## begin

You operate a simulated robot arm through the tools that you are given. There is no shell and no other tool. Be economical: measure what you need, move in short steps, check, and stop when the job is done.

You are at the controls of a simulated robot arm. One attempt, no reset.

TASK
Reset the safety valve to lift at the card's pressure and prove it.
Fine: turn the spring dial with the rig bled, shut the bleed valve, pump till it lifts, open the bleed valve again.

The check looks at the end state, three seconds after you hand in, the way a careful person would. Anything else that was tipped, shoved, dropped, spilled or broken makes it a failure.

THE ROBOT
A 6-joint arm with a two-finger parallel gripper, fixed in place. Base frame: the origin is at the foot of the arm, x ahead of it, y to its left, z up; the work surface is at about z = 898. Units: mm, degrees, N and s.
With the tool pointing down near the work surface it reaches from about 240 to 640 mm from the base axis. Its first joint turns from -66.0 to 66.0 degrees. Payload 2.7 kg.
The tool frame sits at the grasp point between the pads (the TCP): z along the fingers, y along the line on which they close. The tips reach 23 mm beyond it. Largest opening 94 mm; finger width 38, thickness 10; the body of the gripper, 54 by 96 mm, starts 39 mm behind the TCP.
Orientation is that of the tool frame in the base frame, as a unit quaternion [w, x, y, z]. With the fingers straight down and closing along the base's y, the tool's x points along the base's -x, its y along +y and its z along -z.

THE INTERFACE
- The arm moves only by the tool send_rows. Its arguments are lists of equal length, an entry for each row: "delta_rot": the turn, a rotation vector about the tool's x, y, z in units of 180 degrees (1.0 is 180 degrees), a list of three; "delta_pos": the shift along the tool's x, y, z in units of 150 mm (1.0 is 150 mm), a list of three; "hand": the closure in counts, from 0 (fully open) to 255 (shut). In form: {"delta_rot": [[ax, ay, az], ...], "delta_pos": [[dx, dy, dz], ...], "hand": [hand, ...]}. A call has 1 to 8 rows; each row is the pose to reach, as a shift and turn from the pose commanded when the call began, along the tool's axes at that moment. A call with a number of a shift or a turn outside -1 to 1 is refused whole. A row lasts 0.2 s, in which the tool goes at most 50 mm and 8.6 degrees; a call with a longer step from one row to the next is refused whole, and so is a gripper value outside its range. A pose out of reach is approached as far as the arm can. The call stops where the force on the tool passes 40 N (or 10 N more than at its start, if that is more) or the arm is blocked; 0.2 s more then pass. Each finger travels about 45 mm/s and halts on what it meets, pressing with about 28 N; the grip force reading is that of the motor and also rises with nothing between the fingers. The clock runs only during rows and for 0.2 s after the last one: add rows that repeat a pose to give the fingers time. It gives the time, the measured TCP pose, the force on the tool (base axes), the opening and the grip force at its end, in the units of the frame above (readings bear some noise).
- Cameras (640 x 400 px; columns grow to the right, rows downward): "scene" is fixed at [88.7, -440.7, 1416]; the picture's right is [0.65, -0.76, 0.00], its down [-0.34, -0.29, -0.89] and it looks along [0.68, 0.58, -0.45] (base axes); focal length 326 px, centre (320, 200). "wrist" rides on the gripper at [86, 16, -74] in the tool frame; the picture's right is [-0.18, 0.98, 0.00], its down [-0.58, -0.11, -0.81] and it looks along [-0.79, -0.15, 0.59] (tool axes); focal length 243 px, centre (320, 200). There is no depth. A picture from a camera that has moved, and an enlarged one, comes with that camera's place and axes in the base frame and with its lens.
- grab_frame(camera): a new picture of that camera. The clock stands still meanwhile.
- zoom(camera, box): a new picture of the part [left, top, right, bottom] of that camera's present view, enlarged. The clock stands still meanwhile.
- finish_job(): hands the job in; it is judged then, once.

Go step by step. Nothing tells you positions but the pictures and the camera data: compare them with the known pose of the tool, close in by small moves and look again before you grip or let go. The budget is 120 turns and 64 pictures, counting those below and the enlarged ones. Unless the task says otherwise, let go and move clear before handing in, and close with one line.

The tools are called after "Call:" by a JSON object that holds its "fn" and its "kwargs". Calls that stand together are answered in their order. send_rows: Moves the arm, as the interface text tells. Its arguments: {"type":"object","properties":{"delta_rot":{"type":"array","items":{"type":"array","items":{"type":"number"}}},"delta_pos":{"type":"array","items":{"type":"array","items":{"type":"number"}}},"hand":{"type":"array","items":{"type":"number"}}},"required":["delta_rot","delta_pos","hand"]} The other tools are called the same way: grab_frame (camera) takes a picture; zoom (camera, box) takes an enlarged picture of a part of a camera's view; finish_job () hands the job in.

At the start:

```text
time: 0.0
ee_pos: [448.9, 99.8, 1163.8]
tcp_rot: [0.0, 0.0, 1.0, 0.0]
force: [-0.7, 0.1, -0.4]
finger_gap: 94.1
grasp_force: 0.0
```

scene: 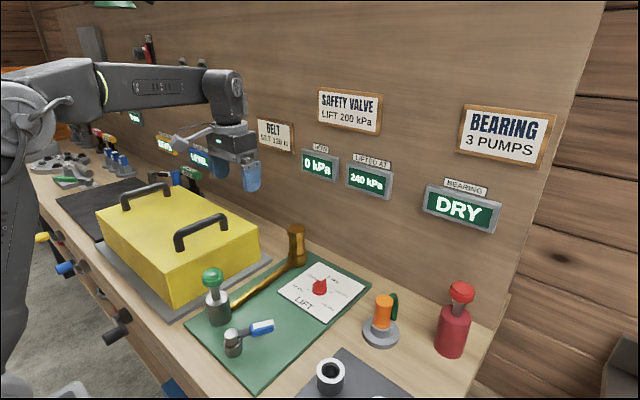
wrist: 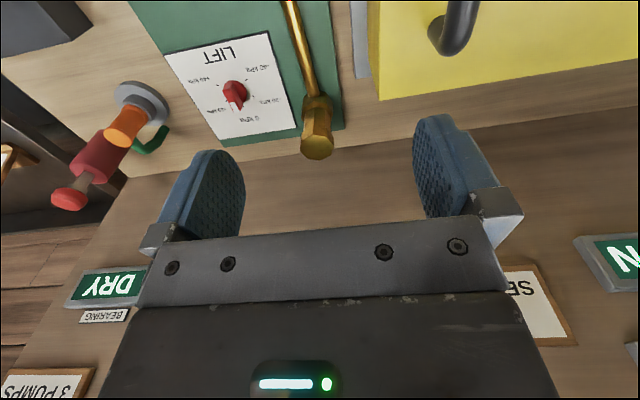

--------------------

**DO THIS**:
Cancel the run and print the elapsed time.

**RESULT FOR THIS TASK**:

## end

**EXCERPTED PASSAGE**:
## begin

And although Moore, 42, did not smudge her mascara by
weeping, she did one better by telling Harper's Bazaar
magazine that Kutcher, 27, is her "soul mate." She
also implied that they wanted to be in the family way
as soon as possible.
Could this be ... true love? Why the heck not? Love is
available in all genders, colors and age differences
these days.
The Moore-Kutcher nuptials indicate a couple of things
to me. One: We need to get over ourselves as a culture
if we still think the older woman-younger man syndrome
is somehow weird. Two: The perception of single women
with children is shifting from undesirable to
desirable -- even glamorous.
It's about time. That's never been a fair stereotype,
and besides, how can you generalize about 10 million
women? Yes, that's how many single mothers there are
in this country, according to the most recent stats
from the U.S. Census Bureau. And not surprisingly,
that number is up from only 3 million in 1970. While
teenage pregnancy is responsible for some of this
increase, so is the divorce rate. And the picture of
the harried unmarried mother balancing baby and
briefcase is no longer in focus.
Single women -- especially those of a certain age --
are smarter and savvier and in better shape than ever
before. Why, then, should single mothers not follow
suit? (Well, OK -- besides crummy economic conditions
and horrific hours worked in a day?) Unmarried moms
can be -- if not movie-star-devastating -- sexy
indeed.
I am new to the term MILF, but now it seems to be
everywhere. Heard first in the film "American Pie,"
that landmark of raunch, it means "mother I'd like to
... ." As an illustration, imagine being a teenage boy
who goes to school with Demi Moore's teenage daughters
and sees her pick them up from school (assuming she
ever does such mundane things). Zing! Can I carry your
groceries for you, Ms. Moore? Mow your lawn? Meet you
at midnight in the toolshed?

## end

**DO THIS**:
Add the next paragraphs of the excerpted passage.

**RESULT FOR THIS TASK**:
But teenage boys are one thing; it's a big stroke for
single moms that someone as dishy as Kutcher could
meet Moore, with her brood of three girls, and not see
a barrier to their relationship. Not dishy enough? How
about Brad Pitt? After vocalizing in interviews how he
craved becoming a father, he's been seen all over the
world cuddling Angelina Jolie's adopted boy, Maddox,
and even went to Ethiopia with her to pick up her
second baby, Zahara.
Madonna made single motherhood look hot and was swept
off her feet by Guy Ritchie -- who is, incidentally, a
decade younger. Matt Damon just proposed to a single
mom, Luciana Barroso. Matt Le Blanc recently married a
former model and mother of two, and singer Seal
married unwed mother Heidi Klum.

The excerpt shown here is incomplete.